Por fortuna, la reserva determinante de la América Latina y el Caribe es una energía capaz de mover el mundo: la peligrosa memoria de nuestros pueblos. Es un inmenso patrimonio cultural anterior a toda materia prima, una materia primaria de carácter múltiple que acompaña cada paso de nuestras vidas. Es una cultura de resistencia que se expresa en los escondrijos del lenguaje, en las vírgenes mulatas -nuestras patronas artesanales-, verdaderos milagros del pueblo en contra del poder clerical colonizador. Es una cultura de la solidaridad, que se expresa ante los excesos criminales de nuestra naturaleza indómita, o en la insurgencia de los pueblos por su identidad y su soberanía. Es una cultura de protesta en los rostros indígenas de los ángeles artesanales de nuestros templos, o en la música de las nieves perpetuas que trata de conjurar con la nostalgia los sordos poderes de la muerte. Es una cultura de la vida cotidiana que se expresa en la imaginación de la cocina, del modo de vestir, de la superstición creativa, de las liturgias íntimas del amor. Es una cultura de fiesta, de transgresión, de misterio, que rompe la camisa de fuerza de la realidad y reconcilia por fin el raciocinio y la imaginación, la palabra y el gesto, y demuestra de hecho que no hay concepto que tarde o temprano no sea rebasado por la vida. Ésta es la fuerza de nuestro retraso. Una energía de novedad y belleza que nos pertenece por completo y con la cual nos bastamos de nosotros mismos, que no podrá ser domesticada ni por la voracidad imperial, ni por la brutalidad del opresor interno, ni siquiera por nuestros propios miedos inmemoriales de traducir en palabras los sueños más recónditos. Hasta la revolución misma es una obra cultural, la expresión total de una vocación y una capacidad creadoras que justifican y exigen de todos nosotros una profunda confianza en el porvenir.

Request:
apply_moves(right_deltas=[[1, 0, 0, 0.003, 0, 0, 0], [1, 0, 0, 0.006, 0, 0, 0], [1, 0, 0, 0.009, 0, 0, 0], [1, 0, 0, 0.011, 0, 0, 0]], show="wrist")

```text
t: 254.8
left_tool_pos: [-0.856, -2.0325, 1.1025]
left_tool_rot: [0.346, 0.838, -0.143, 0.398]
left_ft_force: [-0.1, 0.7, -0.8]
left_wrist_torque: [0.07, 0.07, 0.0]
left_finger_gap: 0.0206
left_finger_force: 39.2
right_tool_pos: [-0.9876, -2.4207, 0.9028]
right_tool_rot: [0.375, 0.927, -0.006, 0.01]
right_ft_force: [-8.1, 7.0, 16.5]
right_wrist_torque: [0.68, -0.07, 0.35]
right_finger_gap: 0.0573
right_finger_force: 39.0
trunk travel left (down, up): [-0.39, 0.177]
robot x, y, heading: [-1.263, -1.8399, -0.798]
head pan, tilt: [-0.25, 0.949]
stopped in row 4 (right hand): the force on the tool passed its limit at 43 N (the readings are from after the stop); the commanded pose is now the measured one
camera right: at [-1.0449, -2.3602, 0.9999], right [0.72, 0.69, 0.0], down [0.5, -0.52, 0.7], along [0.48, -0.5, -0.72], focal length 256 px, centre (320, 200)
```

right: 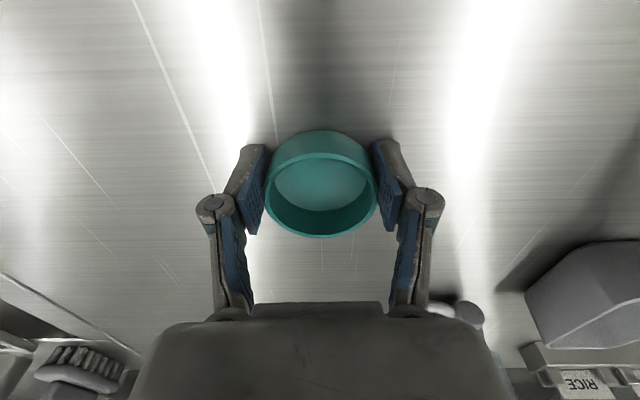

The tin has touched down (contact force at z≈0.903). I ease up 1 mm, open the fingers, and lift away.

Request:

Éste sería algo más que uno más de los tantos encuentros que ocurren a diario en el mundo si logramos vislumbrar al menos nuevas formas de organización práctica para canalizar el aluvión irresistible de la creatividad de nuestros pueblos, el intercambio real y la solidaridad entre nuestros creadores, una continuidad histórica y una más amplia y profunda utilidad social de la creación intelectual, el más misterioso y solitario de los oficios humanos. Sería, en fin, un aporte decisivo a la inaplazable determinación política de saltar por encima de cinco siglos ajenos y de entrar pisando firme, con un horizonte milenario, en el milenio inminente.